Re: Introduce Sashiko (agentic review of Linux kernel changes)

From: Sean Christopherson

Date: Thu Apr 02 2026 - 18:59:18 EST


+Venkatesh and Paolo

On Thu, Mar 19, 2026, Roman Gushchin wrote:
> "Lorenzo Stoakes (Oracle)" <ljs@xxxxxxxxxx> writes:
> > On Wed, Mar 18, 2026 at 11:33:22AM -0700, Roman Gushchin wrote:
> >> >> Finally, some subsystems have a good prompts coverage and some don't. It
> >> >> doesn't have to be lengthy documentation (and it might actually be
> >> >> counter-productive), but having a small list of things to look at - some
> >> >> high-level concepts which are hard to grasp from the code, etc. - can
> >> >> help a lot with both bug discovery and false positives.
> >> >
> >> > I guess best contributed to Chris's review-prompts repo right?
> >>
> >> Both works for me now, we'll figure out with Chris how to sync our
> >> prompts. The small problem is that we're using various models, tools and
> >> review protocols and barely can test each other's setup. And it's all
> >> very fragile, so it's not exactly trivial.
> >> But we'll figure out something soon.
> > Yeah, part of the fun I guess :)
> >
> >> In general we need to carefully separate instructions (like which tools
> >> to use, which prompts to load etc) from factual data. Then we can easily
> >> use the factual data with various tooling around.

In an offline conversation, Venkatesh had a very (IMO) insightful observation
regarding the factual data of the prompts: the information is also very useful
documentation for *humans*. And in response to me lamenting about having to
potentially review an external repo, Venkatesh also suggested putting the gory
details about subsystem behavior in the kernel's Documentation/.

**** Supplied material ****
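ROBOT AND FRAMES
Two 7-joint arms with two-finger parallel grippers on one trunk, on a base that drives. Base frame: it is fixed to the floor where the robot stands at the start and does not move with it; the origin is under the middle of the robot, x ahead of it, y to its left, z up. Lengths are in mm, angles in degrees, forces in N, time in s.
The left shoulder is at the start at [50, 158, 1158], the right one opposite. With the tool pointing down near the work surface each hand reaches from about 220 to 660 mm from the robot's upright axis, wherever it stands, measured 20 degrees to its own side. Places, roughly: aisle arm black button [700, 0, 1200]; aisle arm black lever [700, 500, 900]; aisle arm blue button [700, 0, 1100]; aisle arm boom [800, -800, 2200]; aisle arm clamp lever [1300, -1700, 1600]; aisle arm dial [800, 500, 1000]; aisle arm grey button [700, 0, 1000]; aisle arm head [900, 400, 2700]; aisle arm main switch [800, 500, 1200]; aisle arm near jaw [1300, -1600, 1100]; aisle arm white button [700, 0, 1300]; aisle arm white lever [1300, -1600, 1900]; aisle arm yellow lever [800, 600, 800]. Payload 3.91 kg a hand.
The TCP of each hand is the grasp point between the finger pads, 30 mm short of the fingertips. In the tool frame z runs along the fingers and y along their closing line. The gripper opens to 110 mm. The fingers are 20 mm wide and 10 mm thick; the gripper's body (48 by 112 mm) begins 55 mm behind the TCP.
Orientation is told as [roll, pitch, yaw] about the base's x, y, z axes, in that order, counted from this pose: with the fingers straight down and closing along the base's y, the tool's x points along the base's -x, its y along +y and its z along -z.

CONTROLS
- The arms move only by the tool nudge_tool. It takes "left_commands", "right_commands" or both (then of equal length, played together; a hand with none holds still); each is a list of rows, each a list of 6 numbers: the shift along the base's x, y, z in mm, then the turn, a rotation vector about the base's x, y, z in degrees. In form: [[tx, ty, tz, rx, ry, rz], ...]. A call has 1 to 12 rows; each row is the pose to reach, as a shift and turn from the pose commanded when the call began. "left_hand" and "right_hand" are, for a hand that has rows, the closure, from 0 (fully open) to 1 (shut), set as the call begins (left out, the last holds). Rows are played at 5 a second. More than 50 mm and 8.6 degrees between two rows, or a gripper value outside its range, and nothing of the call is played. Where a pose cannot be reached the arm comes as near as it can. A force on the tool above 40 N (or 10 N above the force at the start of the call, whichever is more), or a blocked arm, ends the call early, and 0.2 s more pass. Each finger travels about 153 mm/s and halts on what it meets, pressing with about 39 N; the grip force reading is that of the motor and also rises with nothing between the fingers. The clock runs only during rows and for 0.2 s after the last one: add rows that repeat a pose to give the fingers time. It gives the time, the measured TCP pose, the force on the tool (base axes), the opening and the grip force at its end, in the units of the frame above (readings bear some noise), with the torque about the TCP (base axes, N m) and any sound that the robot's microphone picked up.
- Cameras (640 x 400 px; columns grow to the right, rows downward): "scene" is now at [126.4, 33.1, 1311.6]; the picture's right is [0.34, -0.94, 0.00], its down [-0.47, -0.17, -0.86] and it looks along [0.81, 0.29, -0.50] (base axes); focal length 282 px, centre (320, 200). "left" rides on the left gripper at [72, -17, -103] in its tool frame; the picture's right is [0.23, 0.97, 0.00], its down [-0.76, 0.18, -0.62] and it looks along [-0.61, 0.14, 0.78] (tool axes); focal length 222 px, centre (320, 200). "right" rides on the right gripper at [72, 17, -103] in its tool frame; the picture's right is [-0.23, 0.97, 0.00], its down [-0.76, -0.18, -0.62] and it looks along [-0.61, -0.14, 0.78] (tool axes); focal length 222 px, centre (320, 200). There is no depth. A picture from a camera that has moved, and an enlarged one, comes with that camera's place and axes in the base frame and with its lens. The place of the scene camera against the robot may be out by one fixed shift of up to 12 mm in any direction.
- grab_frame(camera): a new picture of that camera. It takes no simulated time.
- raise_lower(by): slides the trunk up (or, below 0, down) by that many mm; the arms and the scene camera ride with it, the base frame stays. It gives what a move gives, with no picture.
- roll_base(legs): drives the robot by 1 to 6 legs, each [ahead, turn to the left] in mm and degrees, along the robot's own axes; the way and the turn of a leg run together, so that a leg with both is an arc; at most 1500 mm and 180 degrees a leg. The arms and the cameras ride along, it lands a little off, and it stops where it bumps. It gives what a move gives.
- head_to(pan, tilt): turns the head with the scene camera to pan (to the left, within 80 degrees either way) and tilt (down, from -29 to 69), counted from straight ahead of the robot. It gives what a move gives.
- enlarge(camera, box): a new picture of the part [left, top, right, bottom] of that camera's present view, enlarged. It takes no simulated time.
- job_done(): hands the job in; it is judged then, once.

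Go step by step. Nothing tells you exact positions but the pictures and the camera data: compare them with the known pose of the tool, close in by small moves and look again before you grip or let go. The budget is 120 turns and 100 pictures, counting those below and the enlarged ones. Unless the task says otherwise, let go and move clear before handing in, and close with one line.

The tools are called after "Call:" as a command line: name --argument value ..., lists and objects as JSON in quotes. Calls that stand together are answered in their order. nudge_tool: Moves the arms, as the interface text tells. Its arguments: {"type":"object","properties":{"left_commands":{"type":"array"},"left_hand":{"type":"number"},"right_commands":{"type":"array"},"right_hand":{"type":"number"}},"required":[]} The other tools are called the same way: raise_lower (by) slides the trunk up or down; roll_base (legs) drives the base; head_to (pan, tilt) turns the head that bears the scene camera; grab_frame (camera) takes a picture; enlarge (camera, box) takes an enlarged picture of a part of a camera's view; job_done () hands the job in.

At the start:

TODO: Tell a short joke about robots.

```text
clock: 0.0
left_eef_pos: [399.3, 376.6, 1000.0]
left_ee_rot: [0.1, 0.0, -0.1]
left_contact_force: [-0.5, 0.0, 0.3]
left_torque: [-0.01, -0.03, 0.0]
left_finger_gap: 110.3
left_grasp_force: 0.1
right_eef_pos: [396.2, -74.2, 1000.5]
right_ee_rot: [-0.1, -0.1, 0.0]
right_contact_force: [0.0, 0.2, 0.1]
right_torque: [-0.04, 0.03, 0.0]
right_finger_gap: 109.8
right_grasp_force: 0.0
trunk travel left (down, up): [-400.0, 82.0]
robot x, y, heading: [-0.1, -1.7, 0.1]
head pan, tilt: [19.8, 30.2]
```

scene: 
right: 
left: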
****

To me, that suggestion seems like a no brainer. The existing subject matter
experts are already in place to review and help maintain the documentation, the
documentation can be updated in lockstep with the code, those of us that like
email-based review don't need to change our ways, etc. :-)

And irrespective of AI domination, I'd love to have detailed documenation of some
of KVM's gnarlier internals. If AI review is what gets us the staffing/motivation
to write and maintain that documentation, then so be it. It would be a shame if
some of the most comprehensive documentation for the kernel is buried in AI
specific prompts.

Naively, synchronizing from Documentation to model-specific bots doesn't seem
like it'd be a hard problem to solve.